Objective 1 -
Cite the document extract exactly. Begin with "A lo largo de" and finish with "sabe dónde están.".

═════ Document extract ═════

El virus no solo nos ha arrebatado la vida de miles de personas. También nos ha mostrado lo frágil que es nuestra libertad. El Gobierno decidió privar a los ciudadanos del derecho a la libre circulación de las personas sometiéndolos a un largo encierro. Aisló a las familias en sus domicilios, separó a los padres de los hijos y prohibió ver a los abuelos, aunque estuvieran agonizando en la cama de un hospital o una residencia. Sabemos que la decisión fue apoyada por el Congreso y que se hizo para contener el contagio de un virus que se les fue de las manos. Pero eso no impide que haya sido una medida enormemente traumática para la democracia. En esta última prórroga de una situación excepcional, merece la pena hacer balance de daños.

A lo largo de esta pandemia hemos sido geolocalizados. Se han barajado datos de los desplazamientos de los ciudadanos a través de sus teléfonos móviles y se está trabajando en aplicaciones capaces de identificar a los portadores del virus: de este o de cualquier otro futuro. Muchas personas han muerto en la más absoluta soledad —muchos de ellos mayores— sin poder despedirse de los suyos. Aún hoy hay hijos que no han podido acceder a los restos de sus padres para darles sepultura: nadie sabe dónde están.

El gobierno sacó a las calles a la policía para actuar con multas y detenciones en el caso de ciudadanos que vulnerasen las instrucciones del decreto del estado de alarma. El problema es que en muchos casos la frontera entre lo que se podía hacer y lo que no se podía hacer era confusa. Las propias autoridades demostraron enormes carencias de criterio: primero despreciaron el uso de las mascarillas como irrelevantes y hoy, solo un par de meses después, amenazan con multas de cien euros a quienes no las lleven en la calle, donde su uso ya es obligatorio.

El miedo tardó en instalarse en el país. A pesar de la campaña de las televisiones —donde el Gobierno inyectó un generoso donativo de varios millones de euros— muchas personas se tomaron a coña lo que parecía un argumento de película de Serie B. Algunos salieron delante del portal de sus casas para grabarse un vídeo jocoso y subirlo a las redes. Y bastantes pagaron con un multazo esa estupidez. Vale, ¿Pero qué daño hacían aparte de demostrar que eran idiotas?

═════ Exercise materials ═════

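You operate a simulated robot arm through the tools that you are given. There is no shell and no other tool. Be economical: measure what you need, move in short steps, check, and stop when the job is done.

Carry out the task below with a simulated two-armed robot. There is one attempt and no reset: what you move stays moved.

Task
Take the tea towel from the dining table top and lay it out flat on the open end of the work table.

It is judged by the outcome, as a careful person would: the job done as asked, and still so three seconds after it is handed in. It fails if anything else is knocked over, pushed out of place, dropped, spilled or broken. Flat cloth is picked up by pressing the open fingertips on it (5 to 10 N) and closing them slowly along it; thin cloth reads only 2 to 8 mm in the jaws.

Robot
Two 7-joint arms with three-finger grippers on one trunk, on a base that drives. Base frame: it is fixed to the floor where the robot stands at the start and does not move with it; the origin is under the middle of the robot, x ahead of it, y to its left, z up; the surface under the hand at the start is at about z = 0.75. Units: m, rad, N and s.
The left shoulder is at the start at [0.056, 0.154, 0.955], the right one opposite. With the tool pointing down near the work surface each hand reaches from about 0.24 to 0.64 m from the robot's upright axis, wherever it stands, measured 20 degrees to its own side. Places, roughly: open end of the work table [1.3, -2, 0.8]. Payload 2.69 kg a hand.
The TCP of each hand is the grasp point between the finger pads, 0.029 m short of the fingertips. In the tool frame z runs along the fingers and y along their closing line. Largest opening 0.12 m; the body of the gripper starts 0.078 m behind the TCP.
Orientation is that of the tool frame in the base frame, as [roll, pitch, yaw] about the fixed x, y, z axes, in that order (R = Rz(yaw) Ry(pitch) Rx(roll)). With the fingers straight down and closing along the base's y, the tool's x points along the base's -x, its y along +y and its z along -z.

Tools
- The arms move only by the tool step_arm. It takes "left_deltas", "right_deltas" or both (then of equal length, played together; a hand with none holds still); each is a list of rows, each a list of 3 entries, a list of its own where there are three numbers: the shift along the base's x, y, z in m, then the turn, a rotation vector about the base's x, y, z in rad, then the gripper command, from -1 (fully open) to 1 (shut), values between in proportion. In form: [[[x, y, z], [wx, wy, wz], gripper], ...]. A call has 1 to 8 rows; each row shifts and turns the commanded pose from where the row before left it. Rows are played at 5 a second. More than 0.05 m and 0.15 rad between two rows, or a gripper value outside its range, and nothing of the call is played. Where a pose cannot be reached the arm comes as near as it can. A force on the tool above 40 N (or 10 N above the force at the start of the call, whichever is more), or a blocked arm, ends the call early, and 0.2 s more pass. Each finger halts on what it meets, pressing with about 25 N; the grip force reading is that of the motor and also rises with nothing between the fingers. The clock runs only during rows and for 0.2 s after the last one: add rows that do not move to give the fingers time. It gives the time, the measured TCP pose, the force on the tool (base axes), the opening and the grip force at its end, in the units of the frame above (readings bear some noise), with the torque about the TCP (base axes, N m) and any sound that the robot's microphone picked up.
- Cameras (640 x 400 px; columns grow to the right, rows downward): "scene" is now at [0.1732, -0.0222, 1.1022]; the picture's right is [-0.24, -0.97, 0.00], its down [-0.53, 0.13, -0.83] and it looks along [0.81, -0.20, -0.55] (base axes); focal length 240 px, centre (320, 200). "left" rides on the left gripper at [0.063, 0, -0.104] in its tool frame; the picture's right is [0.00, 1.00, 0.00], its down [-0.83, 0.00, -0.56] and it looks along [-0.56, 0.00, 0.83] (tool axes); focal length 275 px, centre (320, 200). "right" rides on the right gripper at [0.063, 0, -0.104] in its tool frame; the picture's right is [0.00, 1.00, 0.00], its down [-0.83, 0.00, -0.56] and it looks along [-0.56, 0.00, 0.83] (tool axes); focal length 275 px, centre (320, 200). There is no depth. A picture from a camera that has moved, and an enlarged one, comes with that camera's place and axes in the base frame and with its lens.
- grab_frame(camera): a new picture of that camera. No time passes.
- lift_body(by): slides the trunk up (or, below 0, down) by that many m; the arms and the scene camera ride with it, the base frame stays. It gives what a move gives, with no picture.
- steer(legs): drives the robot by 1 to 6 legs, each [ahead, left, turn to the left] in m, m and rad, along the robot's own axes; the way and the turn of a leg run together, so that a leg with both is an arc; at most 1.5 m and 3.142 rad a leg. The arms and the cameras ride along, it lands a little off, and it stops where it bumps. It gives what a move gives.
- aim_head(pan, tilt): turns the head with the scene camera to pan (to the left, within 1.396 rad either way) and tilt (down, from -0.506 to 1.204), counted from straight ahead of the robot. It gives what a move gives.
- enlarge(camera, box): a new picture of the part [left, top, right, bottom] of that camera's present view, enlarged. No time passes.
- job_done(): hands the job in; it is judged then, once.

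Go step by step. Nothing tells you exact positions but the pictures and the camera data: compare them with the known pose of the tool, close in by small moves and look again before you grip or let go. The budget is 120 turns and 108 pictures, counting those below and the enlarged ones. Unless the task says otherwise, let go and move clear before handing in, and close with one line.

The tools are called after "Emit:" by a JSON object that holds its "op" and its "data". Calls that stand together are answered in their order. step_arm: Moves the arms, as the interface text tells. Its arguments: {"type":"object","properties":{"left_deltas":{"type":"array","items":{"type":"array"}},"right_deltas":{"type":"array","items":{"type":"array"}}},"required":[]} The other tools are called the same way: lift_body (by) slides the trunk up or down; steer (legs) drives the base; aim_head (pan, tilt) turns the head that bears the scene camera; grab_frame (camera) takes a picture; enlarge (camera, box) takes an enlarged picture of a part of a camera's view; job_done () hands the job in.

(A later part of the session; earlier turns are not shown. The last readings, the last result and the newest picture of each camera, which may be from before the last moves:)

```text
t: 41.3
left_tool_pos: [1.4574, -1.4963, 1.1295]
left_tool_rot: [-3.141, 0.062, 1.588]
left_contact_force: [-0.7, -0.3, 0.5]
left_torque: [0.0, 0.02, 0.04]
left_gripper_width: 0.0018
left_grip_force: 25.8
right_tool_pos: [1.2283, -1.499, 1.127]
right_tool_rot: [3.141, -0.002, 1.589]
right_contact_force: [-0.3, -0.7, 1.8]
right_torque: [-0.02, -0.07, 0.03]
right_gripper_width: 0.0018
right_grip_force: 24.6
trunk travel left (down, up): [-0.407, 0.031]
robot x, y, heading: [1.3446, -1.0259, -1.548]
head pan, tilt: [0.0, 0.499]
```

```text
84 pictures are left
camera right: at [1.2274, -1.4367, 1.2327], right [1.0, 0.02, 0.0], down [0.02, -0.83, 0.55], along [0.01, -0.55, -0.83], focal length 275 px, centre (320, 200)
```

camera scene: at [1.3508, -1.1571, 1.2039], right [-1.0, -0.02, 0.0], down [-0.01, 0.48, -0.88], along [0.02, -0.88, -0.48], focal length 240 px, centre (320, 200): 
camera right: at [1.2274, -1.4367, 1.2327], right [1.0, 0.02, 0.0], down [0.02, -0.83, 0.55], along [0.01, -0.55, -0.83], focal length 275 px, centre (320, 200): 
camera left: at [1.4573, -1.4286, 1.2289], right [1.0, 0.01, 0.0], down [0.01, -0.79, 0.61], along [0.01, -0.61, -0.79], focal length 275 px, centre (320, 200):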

═════
═════ Exercise materials ═════

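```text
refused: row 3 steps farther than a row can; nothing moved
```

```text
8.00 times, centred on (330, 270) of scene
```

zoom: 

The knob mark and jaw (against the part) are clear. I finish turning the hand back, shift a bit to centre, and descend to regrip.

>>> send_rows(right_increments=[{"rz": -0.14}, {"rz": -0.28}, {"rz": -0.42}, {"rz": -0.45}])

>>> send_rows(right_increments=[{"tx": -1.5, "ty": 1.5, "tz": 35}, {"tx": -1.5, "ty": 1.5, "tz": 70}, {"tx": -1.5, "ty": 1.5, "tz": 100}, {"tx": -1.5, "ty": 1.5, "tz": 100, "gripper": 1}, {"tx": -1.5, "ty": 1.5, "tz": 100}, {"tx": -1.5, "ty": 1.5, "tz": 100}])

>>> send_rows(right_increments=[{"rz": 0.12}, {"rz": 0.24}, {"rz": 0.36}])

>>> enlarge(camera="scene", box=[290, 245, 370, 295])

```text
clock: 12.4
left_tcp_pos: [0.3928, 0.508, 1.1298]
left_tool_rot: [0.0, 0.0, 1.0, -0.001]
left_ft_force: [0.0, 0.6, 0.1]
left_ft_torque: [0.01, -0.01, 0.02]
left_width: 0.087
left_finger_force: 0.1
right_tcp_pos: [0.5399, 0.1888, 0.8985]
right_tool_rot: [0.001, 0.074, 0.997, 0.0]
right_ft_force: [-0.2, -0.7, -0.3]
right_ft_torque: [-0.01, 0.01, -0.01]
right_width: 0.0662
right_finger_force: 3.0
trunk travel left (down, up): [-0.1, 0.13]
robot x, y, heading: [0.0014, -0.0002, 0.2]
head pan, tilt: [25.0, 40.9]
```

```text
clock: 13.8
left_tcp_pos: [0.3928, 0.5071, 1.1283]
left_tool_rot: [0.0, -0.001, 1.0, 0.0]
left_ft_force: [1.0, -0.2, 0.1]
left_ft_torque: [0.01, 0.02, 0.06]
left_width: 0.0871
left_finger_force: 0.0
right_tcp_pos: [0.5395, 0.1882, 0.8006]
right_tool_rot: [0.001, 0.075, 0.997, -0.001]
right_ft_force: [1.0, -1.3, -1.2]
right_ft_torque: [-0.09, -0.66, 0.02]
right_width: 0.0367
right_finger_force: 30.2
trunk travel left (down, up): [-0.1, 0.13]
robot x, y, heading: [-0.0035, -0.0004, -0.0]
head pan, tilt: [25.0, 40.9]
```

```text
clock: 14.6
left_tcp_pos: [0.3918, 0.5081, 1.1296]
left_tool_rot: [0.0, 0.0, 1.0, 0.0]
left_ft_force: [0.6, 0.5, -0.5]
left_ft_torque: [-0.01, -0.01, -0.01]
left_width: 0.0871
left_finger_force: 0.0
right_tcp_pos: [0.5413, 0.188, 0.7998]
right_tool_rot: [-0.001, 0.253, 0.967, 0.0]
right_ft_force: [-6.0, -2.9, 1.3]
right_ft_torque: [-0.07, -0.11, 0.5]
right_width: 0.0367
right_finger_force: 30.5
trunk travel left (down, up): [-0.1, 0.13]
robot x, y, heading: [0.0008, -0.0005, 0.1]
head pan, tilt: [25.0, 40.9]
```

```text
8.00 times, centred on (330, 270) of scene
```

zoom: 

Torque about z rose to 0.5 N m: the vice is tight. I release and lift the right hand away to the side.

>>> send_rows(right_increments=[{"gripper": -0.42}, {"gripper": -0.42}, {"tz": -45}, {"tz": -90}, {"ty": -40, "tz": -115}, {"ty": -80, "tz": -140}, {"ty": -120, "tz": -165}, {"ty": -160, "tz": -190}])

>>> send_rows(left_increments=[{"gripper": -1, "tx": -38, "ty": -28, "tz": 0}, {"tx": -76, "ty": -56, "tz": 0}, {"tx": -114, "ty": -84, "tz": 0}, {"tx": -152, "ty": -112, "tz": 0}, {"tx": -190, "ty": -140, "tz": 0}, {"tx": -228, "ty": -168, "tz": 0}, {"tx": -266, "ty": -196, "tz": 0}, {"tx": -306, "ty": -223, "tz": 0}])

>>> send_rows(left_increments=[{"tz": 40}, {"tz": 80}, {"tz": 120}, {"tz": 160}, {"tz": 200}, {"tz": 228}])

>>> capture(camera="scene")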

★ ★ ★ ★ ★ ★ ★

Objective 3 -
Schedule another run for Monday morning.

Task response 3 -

═════

Objective 2 -
Retype only this portion of the data above: the line containing "You operate a", the line containing "Take the tea", and all lines between them, exactly.

Task response 1 -
A lo largo de esta pandemia hemos sido geolocalizados. Se han barajado datos de los desplazamientos de los ciudadanos a través de sus teléfonos móviles y se está trabajando en aplicaciones capaces de identificar a los portadores del virus: de este o de cualquier otro futuro. Muchas personas han muerto en la más absoluta soledad —muchos de ellos mayores— sin poder despedirse de los suyos. Aún hoy hay hijos que no han podido acceder a los restos de sus padres para darles sepultura: nadie sabe dónde están.

Task response 2 -
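You operate a simulated robot arm through the tools that you are given. There is no shell and no other tool. Be economical: measure what you need, move in short steps, check, and stop when the job is done.

Carry out the task below with a simulated two-armed robot. There is one attempt and no reset: what you move stays moved.

Task
Take the tea towel from the dining table top and lay it out flat on the open end of the work table.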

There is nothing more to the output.